[What to produce]: Everything in the listing except the pictures should be written out exactly.

[Stored data]:
※

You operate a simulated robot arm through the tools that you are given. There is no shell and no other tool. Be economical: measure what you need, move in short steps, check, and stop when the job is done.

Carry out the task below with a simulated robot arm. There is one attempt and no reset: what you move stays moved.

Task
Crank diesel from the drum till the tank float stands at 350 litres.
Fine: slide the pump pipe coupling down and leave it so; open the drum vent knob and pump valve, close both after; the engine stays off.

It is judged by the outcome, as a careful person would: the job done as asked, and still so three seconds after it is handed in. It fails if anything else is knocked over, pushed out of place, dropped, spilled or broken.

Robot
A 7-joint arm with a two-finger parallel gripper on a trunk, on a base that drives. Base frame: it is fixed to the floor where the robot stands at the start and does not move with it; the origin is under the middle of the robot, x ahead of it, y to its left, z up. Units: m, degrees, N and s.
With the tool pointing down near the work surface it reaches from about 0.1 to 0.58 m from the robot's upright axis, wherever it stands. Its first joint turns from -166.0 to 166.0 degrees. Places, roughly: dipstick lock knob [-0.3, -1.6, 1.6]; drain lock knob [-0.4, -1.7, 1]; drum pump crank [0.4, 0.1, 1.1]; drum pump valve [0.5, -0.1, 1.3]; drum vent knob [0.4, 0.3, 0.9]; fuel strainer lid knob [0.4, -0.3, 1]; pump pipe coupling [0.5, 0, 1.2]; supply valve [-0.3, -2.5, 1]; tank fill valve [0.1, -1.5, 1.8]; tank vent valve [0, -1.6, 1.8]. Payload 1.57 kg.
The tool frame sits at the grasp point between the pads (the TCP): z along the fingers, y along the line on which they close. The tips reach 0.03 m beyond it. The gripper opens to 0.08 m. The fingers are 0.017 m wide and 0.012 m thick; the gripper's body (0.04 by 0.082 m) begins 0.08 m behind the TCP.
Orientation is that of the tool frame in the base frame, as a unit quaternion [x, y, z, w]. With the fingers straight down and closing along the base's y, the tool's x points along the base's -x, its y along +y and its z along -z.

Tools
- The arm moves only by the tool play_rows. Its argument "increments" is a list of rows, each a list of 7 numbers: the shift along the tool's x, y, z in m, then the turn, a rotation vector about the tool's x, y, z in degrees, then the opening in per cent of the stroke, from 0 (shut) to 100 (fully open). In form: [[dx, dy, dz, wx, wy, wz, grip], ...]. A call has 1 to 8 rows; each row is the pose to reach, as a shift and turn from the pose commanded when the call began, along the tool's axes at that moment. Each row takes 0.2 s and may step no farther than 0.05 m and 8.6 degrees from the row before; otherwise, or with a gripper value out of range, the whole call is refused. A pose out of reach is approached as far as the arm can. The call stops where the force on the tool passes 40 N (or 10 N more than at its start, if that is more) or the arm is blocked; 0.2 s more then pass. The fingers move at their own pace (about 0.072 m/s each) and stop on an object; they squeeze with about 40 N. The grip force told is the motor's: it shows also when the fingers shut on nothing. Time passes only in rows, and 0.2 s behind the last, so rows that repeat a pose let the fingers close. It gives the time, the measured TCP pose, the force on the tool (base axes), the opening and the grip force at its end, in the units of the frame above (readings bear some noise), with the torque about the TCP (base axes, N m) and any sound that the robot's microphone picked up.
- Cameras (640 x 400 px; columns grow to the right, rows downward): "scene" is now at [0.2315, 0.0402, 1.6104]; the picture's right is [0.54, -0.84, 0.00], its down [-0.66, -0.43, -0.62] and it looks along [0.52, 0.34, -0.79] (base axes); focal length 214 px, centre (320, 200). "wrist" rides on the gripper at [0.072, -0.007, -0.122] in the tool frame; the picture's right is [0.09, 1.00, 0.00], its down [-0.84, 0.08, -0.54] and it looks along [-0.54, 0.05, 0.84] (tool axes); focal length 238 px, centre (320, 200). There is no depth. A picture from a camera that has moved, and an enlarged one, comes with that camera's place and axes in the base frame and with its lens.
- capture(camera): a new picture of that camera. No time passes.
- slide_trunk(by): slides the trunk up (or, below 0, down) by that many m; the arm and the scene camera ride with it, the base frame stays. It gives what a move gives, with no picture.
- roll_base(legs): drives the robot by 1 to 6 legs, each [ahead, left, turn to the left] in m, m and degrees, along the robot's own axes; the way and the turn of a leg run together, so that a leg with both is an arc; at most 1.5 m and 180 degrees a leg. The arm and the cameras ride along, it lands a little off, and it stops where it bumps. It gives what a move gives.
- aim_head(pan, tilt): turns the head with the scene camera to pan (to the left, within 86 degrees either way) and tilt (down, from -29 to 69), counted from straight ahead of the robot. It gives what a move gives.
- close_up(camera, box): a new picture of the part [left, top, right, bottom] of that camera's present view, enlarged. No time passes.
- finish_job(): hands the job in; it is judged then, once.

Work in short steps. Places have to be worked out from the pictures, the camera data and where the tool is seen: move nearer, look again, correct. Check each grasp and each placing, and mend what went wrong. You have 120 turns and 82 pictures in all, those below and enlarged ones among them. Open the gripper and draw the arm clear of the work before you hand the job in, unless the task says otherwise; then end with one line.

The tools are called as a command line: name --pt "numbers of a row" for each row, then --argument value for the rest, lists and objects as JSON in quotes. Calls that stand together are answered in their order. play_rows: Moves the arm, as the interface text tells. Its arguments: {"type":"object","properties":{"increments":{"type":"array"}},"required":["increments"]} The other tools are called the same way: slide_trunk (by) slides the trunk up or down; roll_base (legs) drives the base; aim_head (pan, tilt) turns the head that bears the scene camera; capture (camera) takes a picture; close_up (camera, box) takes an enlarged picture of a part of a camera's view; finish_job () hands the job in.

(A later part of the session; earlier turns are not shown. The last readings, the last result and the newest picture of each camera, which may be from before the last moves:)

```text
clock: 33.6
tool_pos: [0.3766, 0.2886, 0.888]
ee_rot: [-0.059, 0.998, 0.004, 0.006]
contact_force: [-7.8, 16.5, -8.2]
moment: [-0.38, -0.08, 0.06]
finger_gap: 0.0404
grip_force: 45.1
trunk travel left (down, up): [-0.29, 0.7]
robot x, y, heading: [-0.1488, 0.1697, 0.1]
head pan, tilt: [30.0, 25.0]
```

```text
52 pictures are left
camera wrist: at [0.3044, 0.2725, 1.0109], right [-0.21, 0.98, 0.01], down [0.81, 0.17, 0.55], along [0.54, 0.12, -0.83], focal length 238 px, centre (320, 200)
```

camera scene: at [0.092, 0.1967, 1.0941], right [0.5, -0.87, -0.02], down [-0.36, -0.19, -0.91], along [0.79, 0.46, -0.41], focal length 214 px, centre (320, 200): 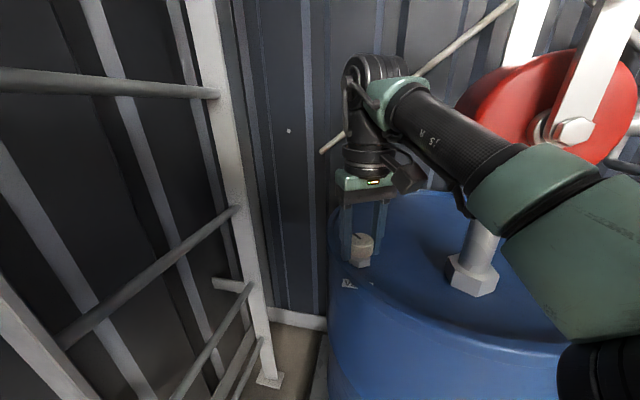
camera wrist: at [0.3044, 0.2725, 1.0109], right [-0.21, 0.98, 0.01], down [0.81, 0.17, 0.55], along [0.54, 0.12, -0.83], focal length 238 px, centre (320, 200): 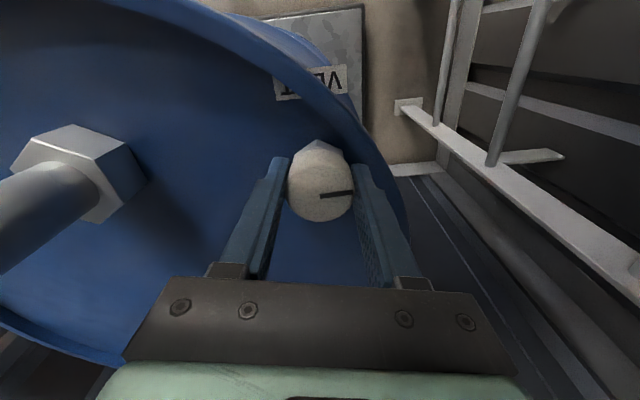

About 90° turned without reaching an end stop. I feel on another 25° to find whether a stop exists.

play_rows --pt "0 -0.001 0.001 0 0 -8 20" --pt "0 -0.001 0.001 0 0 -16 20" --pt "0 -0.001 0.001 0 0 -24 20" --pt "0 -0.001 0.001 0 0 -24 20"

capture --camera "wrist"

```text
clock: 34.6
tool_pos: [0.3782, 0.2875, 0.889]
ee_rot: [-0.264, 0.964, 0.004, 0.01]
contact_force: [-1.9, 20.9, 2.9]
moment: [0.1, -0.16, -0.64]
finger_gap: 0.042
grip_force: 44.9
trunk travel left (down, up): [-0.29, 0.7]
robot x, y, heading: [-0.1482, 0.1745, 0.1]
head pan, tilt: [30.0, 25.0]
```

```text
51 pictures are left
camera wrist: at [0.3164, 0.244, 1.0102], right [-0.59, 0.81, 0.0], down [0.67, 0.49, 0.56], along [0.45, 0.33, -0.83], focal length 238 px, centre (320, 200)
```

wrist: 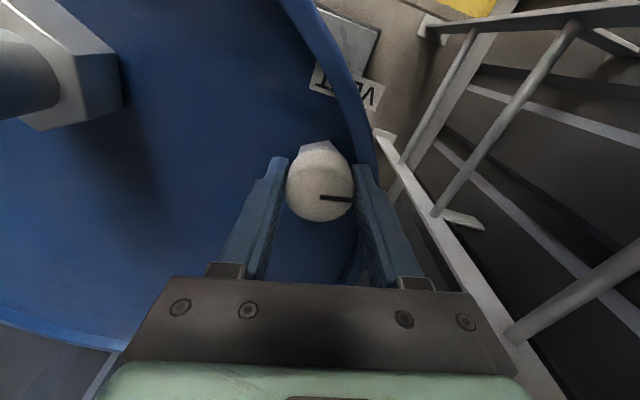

※

[Finished answer]:
You operate a simulated robot arm through the tools that you are given. There is no shell and no other tool. Be economical: measure what you need, move in short steps, check, and stop when the job is done.

Carry out the task below with a simulated robot arm. There is one attempt and no reset: what you move stays moved.

Task
Crank diesel from the drum till the tank float stands at 350 litres.
Fine: slide the pump pipe coupling down and leave it so; open the drum vent knob and pump valve, close both after; the engine stays off.

It is judged by the outcome, as a careful person would: the job done as asked, and still so three seconds after it is handed in. It fails if anything else is knocked over, pushed out of place, dropped, spilled or broken.

Robot
A 7-joint arm with a two-finger parallel gripper on a trunk, on a base that drives. Base frame: it is fixed to the floor where the robot stands at the start and does not move with it; the origin is under the middle of the robot, x ahead of it, y to its left, z up. Units: m, degrees, N and s.
With the tool pointing down near the work surface it reaches from about 0.1 to 0.58 m from the robot's upright axis, wherever it stands. Its first joint turns from -166.0 to 166.0 degrees. Places, roughly: dipstick lock knob [-0.3, -1.6, 1.6]; drain lock knob [-0.4, -1.7, 1]; drum pump crank [0.4, 0.1, 1.1]; drum pump valve [0.5, -0.1, 1.3]; drum vent knob [0.4, 0.3, 0.9]; fuel strainer lid knob [0.4, -0.3, 1]; pump pipe coupling [0.5, 0, 1.2]; supply valve [-0.3, -2.5, 1]; tank fill valve [0.1, -1.5, 1.8]; tank vent valve [0, -1.6, 1.8]. Payload 1.57 kg.
The tool frame sits at the grasp point between the pads (the TCP): z along the fingers, y along the line on which they close. The tips reach 0.03 m beyond it. The gripper opens to 0.08 m. The fingers are 0.017 m wide and 0.012 m thick; the gripper's body (0.04 by 0.082 m) begins 0.08 m behind the TCP.
Orientation is that of the tool frame in the base frame, as a unit quaternion [x, y, z, w]. With the fingers straight down and closing along the base's y, the tool's x points along the base's -x, its y along +y and its z along -z.

Tools
- The arm moves only by the tool play_rows. Its argument "increments" is a list of rows, each a list of 7 numbers: the shift along the tool's x, y, z in m, then the turn, a rotation vector about the tool's x, y, z in degrees, then the opening in per cent of the stroke, from 0 (shut) to 100 (fully open). In form: [[dx, dy, dz, wx, wy, wz, grip], ...]. A call has 1 to 8 rows; each row is the pose to reach, as a shift and turn from the pose commanded when the call began, along the tool's axes at that moment. Each row takes 0.2 s and may step no farther than 0.05 m and 8.6 degrees from the row before; otherwise, or with a gripper value out of range, the whole call is refused. A pose out of reach is approached as far as the arm can. The call stops where the force on the tool passes 40 N (or 10 N more than at its start, if that is more) or the arm is blocked; 0.2 s more then pass. The fingers move at their own pace (about 0.072 m/s each) and stop on an object; they squeeze with about 40 N. The grip force told is the motor's: it shows also when the fingers shut on nothing. Time passes only in rows, and 0.2 s behind the last, so rows that repeat a pose let the fingers close. It gives the time, the measured TCP pose, the force on the tool (base axes), the opening and the grip force at its end, in the units of the frame above (readings bear some noise), with the torque about the TCP (base axes, N m) and any sound that the robot's microphone picked up.
- Cameras (640 x 400 px; columns grow to the right, rows downward): "scene" is now at [0.2315, 0.0402, 1.6104]; the picture's right is [0.54, -0.84, 0.00], its down [-0.66, -0.43, -0.62] and it looks along [0.52, 0.34, -0.79] (base axes); focal length 214 px, centre (320, 200). "wrist" rides on the gripper at [0.072, -0.007, -0.122] in the tool frame; the picture's right is [0.09, 1.00, 0.00], its down [-0.84, 0.08, -0.54] and it looks along [-0.54, 0.05, 0.84] (tool axes); focal length 238 px, centre (320, 200). There is no depth. A picture from a camera that has moved, and an enlarged one, comes with that camera's place and axes in the base frame and with its lens.
- capture(camera): a new picture of that camera. No time passes.
- slide_trunk(by): slides the trunk up (or, below 0, down) by that many m; the arm and the scene camera ride with it, the base frame stays. It gives what a move gives, with no picture.
- roll_base(legs): drives the robot by 1 to 6 legs, each [ahead, left, turn to the left] in m, m and degrees, along the robot's own axes; the way and the turn of a leg run together, so that a leg with both is an arc; at most 1.5 m and 180 degrees a leg. The arm and the cameras ride along, it lands a little off, and it stops where it bumps. It gives what a move gives.
- aim_head(pan, tilt): turns the head with the scene camera to pan (to the left, within 86 degrees either way) and tilt (down, from -29 to 69), counted from straight ahead of the robot. It gives what a move gives.
- close_up(camera, box): a new picture of the part [left, top, right, bottom] of that camera's present view, enlarged. No time passes.
- finish_job(): hands the job in; it is judged then, once.

Work in short steps. Places have to be worked out from the pictures, the camera data and where the tool is seen: move nearer, look again, correct. Check each grasp and each placing, and mend what went wrong. You have 120 turns and 82 pictures in all, those below and enlarged ones among them. Open the gripper and draw the arm clear of the work before you hand the job in, unless the task says otherwise; then end with one line.

The tools are called as a command line: name --pt "numbers of a row" for each row, then --argument value for the rest, lists and objects as JSON in quotes. Calls that stand together are answered in their order. play_rows: Moves the arm, as the interface text tells. Its arguments: {"type":"object","properties":{"increments":{"type":"array"}},"required":["increments"]} The other tools are called the same way: slide_trunk (by) slides the trunk up or down; roll_base (legs) drives the base; aim_head (pan, tilt) turns the head that bears the scene camera; capture (camera) takes a picture; close_up (camera, box) takes an enlarged picture of a part of a camera's view; finish_job () hands the job in.

(A later part of the session; earlier turns are not shown. The last readings, the last result and the newest picture of each camera, which may be from before the last moves:)

```text
clock: 33.6
tool_pos: [0.3766, 0.2886, 0.888]
ee_rot: [-0.059, 0.998, 0.004, 0.006]
contact_force: [-7.8, 16.5, -8.2]
moment: [-0.38, -0.08, 0.06]
finger_gap: 0.0404
grip_force: 45.1
trunk travel left (down, up): [-0.29, 0.7]
robot x, y, heading: [-0.1488, 0.1697, 0.1]
head pan, tilt: [30.0, 25.0]
```

```text
52 pictures are left
camera wrist: at [0.3044, 0.2725, 1.0109], right [-0.21, 0.98, 0.01], down [0.81, 0.17, 0.55], along [0.54, 0.12, -0.83], focal length 238 px, centre (320, 200)
```

camera scene: at [0.092, 0.1967, 1.0941], right [0.5, -0.87, -0.02], down [-0.36, -0.19, -0.91], along [0.79, 0.46, -0.41], focal length 214 px, centre (320, 200): 
camera wrist: at [0.3044, 0.2725, 1.0109], right [-0.21, 0.98, 0.01], down [0.81, 0.17, 0.55], along [0.54, 0.12, -0.83], focal length 238 px, centre (320, 200): 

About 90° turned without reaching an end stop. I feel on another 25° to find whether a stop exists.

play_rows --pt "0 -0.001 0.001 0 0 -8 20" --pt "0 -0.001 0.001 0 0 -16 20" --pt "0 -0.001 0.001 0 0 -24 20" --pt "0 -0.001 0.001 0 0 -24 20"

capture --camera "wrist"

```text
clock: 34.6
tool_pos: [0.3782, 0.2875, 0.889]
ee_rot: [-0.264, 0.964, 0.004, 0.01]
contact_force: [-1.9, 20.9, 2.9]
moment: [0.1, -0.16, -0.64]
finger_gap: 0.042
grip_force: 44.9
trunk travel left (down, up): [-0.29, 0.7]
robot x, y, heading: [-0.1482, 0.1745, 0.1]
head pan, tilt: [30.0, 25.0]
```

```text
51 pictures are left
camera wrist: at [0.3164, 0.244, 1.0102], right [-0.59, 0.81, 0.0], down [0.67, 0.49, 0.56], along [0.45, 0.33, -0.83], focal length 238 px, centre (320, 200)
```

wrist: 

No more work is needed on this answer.